Cher has turned 80 and looks the way she does not by accident. The answer, it turns out, has been sitting quietly on her plate for the past thirty-plus years.
The Diet She Has Followed for Decades
Cher has been consistently vegetarian for most of her adult life, and she has never made it sound complicated. “I don’t eat meat and so most of things that I like are healthy for you,” she told Hello! magazine in a matter-of-fact interview that captured her no-fuss approach to food perfectly.
The deeper commitment came when she cut dairy as well. More than 30 years ago, Cher weaned herself off dairy entirely, shifting from whole milk to nonfat and eventually deciding to cut it out altogether once she noticed how much better she felt without it.
No Alcohol, No Cheese, No Compromise
The list of things Cher quietly removed from her diet reads like a manual for anti-aging nutrition. “I don’t eat red meat, I don’t drink alcohol, and I stay away from cheese,” she said bluntly. “Cheese is one of the worst things for the body. It’s hard to digest and full of fat.”
In a 1991 interview with People magazine, she explained her position on drinks too: she weaned herself from whole milk, never drank coffee at the time, and almost never touched alcohol.
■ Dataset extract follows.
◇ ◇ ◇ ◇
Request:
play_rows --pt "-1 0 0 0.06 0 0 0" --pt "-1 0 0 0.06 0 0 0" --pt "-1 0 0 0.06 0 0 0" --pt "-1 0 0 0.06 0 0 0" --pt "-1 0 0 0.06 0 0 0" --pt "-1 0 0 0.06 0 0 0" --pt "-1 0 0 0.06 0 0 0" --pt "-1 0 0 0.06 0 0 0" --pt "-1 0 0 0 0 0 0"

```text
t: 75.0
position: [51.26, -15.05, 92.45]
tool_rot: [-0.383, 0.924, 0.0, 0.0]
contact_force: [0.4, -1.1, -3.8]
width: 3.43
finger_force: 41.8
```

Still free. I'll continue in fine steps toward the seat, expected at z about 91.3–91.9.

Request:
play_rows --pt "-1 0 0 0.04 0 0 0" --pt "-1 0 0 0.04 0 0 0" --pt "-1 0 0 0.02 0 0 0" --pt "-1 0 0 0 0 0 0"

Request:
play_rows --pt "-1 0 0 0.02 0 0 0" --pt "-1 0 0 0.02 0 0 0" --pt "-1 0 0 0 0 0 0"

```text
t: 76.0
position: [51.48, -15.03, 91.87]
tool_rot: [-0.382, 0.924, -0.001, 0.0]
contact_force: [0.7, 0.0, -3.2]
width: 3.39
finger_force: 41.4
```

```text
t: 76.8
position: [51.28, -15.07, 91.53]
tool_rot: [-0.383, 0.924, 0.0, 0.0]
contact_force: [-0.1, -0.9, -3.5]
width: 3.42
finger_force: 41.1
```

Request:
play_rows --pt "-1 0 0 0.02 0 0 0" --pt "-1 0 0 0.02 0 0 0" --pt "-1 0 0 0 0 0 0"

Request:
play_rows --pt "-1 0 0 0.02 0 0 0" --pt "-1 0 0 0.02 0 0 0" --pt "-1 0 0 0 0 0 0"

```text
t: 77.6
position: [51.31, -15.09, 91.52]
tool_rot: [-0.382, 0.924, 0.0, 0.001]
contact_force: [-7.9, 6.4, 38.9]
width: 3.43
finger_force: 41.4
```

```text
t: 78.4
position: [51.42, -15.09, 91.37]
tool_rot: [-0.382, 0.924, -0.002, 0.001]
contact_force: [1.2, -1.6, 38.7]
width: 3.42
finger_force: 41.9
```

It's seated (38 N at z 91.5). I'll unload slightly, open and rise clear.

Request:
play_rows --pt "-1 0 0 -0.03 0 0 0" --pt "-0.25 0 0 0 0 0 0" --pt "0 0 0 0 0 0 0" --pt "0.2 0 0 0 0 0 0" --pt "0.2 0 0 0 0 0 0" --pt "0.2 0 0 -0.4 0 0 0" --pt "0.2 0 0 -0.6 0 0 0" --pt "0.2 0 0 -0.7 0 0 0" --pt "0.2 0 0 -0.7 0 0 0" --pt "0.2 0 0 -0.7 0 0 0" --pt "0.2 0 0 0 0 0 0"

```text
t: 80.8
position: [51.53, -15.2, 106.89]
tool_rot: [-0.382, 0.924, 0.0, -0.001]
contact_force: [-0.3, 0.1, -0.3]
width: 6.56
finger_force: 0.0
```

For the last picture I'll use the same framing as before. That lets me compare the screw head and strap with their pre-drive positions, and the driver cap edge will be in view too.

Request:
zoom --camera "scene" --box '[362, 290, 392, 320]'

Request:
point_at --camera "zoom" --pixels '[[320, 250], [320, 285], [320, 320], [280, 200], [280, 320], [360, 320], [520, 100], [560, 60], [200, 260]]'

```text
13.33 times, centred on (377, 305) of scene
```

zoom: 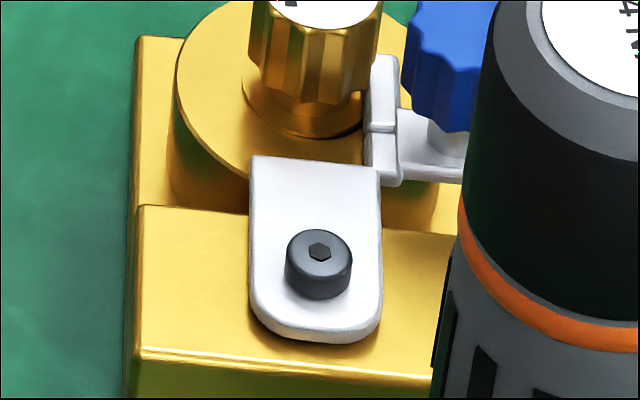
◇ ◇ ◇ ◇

The occasional champagne with girlfriends is about as wild as it gets.
What She Actually Fills Her Plate With
Take away the meat, the dairy, and the alcohol, and what remains is a plate that looks remarkably close to what longevity researchers call a Blue Zone diet.
Nutrition experts have noted that Cher’s way of eating aligns closely with the dietary patterns of the world’s longest-lived populations, who prioritize vegetables, fruits, legumes, and whole grains while minimizing processed food and animal products.
Vegetables and fruit are the foundation of everything she eats, and she has said repeatedly that she genuinely craves them rather than tolerating them as a health obligation. That distinction matters more than most people realize.
Why the Skin Glow Makes Scientific Sense
The connection between a plant-forward diet and radiant skin is not just celebrity mythology. Research consistently shows that reducing dairy, alcohol, and processed foods, while increasing antioxidant-rich fruits and vegetables, leads to measurably better hydration, less redness, and a noticeably more even complexion.
Alcohol dehydrates and accelerates visible aging. Dairy has been linked to increased inflammation and acne in many adults. Cher eliminated both decades before the science caught up with her instincts.
The antioxidants in plant-based foods work by neutralizing the free radicals that damage skin cells over time, protecting against the fine lines and dullness that accumulate with age.
The Workout That Backs It All Up
Diet is only half the picture. Cher exercises five times a week without exception, and she has done so for decades.
She has mastered a five-minute plank and refuses to use her age as an excuse with her trainer. Her routine mixes abs work, Zumba, yoga, step classes, wall sits, and surfing in a way that keeps both her body and her energy genuinely unpredictable.
“Getting your endorphins up is a great way to start your day,” she has said. “I’ve got loads of energy. If I ever try to play the age card with my trainer, she doesn’t go for it.”
The full picture is surprisingly accessible. A vegetarian plate built around vegetables and fruit, no dairy, almost no alcohol, and consistent movement five days a week. Cher did not stumble into this. She built it deliberately, decades ago, and has simply never stopped.